386. Telegram From the Embassy in Canada to the Department of State1

339. From Dean. Reported Canadian Secretary External Affairs results London negotiations and stated UK and western Europeans considering whether they could accept some phase out proposal in addition to 6 mile territorial sea and 6 mile exclusive fishing zone for coastal state and that without their cooperation and with 18 Soviet-Arab votes against US with possible maximum of 89, we did not see how Canadian proposal of straight 6 plus 6 [with?] bilaterals could get necessary two-thirds. Stated we understood their and our defense people were in complete agreement on absolute necessity maintain maximum territorial sea of 6 miles.

They are apparently leading group of smaller states including Iceland, Denmark and Norway and Asian-African states some of whom they insist will not vote for any proposal which recognizes existence of historic or traditional fishing rights in exclusive fishing zone but are willing to negotiate bilateral agreements in good faith if the formula itself terminates the historic or traditional fishing rights.
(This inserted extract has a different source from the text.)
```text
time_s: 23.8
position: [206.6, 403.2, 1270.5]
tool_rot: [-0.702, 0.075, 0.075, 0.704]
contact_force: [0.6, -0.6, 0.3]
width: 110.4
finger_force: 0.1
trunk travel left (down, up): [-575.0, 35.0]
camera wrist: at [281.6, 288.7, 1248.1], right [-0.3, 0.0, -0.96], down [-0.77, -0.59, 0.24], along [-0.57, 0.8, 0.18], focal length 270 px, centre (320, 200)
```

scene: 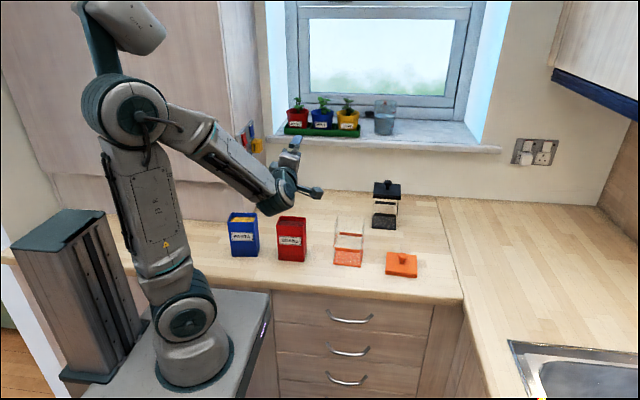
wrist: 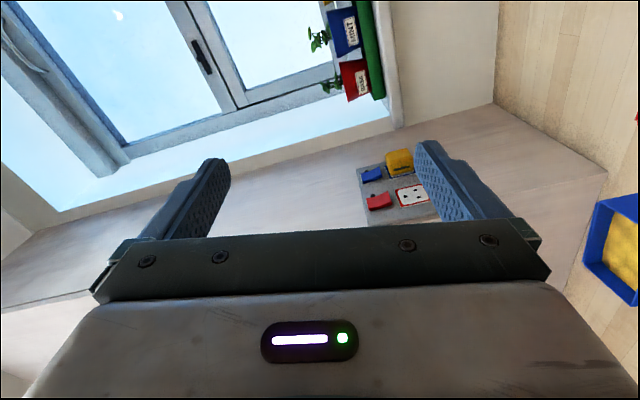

We pointed out great difficulty politically for nations to vote for formula which completely terminated their fishing rights without knowing specifically what they could get in return, whether agreement could be reached on bilateral and whether bilaterals would be ratified. They appear to believe they can split western Europeans and get some for their formula and while they did not claim that their formula would necessarily get two-thirds vote they insisted that they thought it [Page 741] had a better chance than ours. Quite apparent they are leaders of this bloc and have done considerable work lining up nations for their formula and are not willing at this point to abandon this leadership.

Pointed out we both were in agreement on absolute necessity on getting successful formula which would maintain territorial sea with maximum 6 miles, that our formula would give them in substance everything that they wanted without litigation and even assuming that they got two-thirds without acquiescence commercial fishing states they might still have long period of litigation and disagreement among allies.

They asked if we were still willing to attempt negotiate bilateral on phase out period with straight 6 plus 6 formula and we answered that we could not at this point. Said we wished to continue to work very closely with them and to continue exchange views. Believe they might come to our formula at conference as fallback but are not prepared to do so now.

Wigglesworth
  1. Source: Department State, Central Files, 399.731/11–2759. Confidential. Received November 28, 3:06 a.m.